The 1970s were riotous for weird kids dramas with ecological themes. You couldn’t move for stories of rocks, time travellers, Arthurian legend or kids eeking out an existence under the Tube with a computer called Tim. I say this like I was there, when of course I wasn’t. But as a strident, unhappy, unusual teenager who wasn’t even invited places by her friends, I watched a lot of them. Blame my Dad.
They were the progenitors of the kind of Stranger-Things shows that still crop up today. Gang shows with a heavily scientific theme, involving people whose lives and explorations are upended by the ecologically supernatural. Nearly always it’s the humans who are the villains or the victims: nature always has a role outside of our comprehension. Questions remain unsolved. People die. And at the end of the program, you remain as confused as you were at the outset, unsure as to whether what you’ve seen is a dream or a Doctor Who reject.
It’s a very fertile place for the adolescent imagination to sit.

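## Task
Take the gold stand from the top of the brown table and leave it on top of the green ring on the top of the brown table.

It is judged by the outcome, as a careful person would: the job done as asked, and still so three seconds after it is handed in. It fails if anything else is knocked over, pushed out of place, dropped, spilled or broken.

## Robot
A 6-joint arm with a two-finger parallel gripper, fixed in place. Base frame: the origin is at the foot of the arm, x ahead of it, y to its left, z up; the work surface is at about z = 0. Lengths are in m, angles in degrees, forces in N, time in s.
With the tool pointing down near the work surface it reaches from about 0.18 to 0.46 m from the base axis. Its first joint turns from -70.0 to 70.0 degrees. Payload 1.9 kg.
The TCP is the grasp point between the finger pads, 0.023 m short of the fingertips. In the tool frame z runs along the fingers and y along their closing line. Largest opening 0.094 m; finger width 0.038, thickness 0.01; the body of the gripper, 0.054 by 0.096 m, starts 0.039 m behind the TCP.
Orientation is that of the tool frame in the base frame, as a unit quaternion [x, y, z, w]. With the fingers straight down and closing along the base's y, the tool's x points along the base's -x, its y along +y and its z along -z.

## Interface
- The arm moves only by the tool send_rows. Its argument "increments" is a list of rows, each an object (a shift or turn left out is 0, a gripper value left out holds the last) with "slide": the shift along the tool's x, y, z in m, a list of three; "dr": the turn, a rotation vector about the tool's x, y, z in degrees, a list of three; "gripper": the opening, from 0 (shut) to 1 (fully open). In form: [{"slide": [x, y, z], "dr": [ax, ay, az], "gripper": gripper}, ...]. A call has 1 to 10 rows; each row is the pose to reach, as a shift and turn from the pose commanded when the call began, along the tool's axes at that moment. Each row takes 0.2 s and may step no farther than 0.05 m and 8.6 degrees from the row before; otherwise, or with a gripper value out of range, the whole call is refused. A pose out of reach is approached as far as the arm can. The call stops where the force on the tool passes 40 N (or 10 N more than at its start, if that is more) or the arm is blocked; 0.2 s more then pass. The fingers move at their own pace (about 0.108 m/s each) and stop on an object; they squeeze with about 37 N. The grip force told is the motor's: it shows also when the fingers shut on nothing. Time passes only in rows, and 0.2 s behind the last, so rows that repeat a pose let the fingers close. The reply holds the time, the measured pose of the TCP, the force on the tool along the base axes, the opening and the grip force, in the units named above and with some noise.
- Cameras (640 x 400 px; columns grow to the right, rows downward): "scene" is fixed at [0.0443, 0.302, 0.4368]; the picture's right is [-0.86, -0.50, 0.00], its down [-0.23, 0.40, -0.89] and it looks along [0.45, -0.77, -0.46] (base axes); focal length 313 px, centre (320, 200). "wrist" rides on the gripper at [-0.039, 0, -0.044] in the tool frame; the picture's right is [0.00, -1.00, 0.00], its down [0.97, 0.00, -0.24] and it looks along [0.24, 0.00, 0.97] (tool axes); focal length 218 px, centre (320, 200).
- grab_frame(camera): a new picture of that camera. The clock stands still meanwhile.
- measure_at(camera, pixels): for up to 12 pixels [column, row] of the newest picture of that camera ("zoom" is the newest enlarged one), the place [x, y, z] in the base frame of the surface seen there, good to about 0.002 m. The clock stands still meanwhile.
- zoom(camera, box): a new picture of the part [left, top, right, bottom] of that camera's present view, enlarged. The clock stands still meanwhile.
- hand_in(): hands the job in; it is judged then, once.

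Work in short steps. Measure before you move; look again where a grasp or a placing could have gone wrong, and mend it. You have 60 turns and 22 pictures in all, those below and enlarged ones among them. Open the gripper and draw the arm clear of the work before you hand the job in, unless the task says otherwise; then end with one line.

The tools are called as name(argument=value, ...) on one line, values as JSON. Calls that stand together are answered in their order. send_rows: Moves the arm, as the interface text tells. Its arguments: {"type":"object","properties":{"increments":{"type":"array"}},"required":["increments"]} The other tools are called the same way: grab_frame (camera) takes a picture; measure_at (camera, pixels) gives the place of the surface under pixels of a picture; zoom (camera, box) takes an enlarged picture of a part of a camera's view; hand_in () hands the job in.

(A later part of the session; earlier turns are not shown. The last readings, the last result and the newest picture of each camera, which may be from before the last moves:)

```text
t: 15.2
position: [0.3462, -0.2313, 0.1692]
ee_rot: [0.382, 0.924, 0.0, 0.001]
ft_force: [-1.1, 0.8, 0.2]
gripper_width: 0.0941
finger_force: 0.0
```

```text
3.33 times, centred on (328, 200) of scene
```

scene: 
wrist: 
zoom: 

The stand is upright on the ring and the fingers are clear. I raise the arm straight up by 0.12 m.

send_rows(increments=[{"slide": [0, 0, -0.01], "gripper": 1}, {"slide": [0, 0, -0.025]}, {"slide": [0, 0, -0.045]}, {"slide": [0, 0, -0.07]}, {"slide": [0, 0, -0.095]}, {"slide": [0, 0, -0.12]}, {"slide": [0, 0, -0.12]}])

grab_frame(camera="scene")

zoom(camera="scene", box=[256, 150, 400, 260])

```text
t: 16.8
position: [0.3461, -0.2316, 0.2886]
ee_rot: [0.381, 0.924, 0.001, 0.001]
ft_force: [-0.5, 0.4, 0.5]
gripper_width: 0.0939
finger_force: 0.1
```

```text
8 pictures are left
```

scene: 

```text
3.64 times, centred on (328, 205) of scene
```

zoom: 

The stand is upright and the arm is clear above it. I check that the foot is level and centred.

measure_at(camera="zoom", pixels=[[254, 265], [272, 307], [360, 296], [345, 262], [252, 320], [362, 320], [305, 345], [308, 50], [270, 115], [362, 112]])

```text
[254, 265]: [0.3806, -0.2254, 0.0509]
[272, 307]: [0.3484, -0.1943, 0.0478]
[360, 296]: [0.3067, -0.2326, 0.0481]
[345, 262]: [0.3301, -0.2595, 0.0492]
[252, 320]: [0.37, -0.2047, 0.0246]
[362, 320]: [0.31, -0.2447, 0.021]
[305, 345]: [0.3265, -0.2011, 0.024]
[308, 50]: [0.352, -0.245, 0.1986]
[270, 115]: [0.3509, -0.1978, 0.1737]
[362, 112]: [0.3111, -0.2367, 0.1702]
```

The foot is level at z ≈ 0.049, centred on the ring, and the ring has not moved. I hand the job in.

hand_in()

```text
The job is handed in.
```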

Jump forward to Halloween 2016. The BBC make a radio adaptation of Nigel Kneale’s The Stone Tape, which I listen to illegally on an ageing MP3 player because I don’t have Spotify. It is exceptionally well written and performed and is very, very spooky. When it finishes, I get a similarly stone-based idea in my head which won’t leave, and over the course of the next six hours manage to write an entire half-hour radio show before collapsing in a heap at 7 am. Luckily it isn’t a school day.
Jump forward yet again to 2020. It’s lockdown. I dig the piece out of a drawer again, after various attempts to get the thing produced involving some terrible teenage foley experiments (not a euphemism). I give it to CTC saying, ‘would you be up for it?’. They were, and here we are.
What has been brought to life by a shockingly brilliant cast and production team is a story about the folly of believing yourself to be the master of nature; the self-insulating nature of village life; the struggles of participating in group-work; and some eeeeevvvilll stones. It might take itself too seriously at times, but it is meant as a loving tribute to the work of writers like Bob Baker, Dave Martin, Nigel Kneale, Jeremy Burnham and Trevor Ray, and all the weird stuff they pumped into young minds forty years ago.
It’s only a bit of fun. But for sci-fi, stones and the occasional drip of queer subtext, I doubt you’ll find a more appropriate way to spend an afternoon.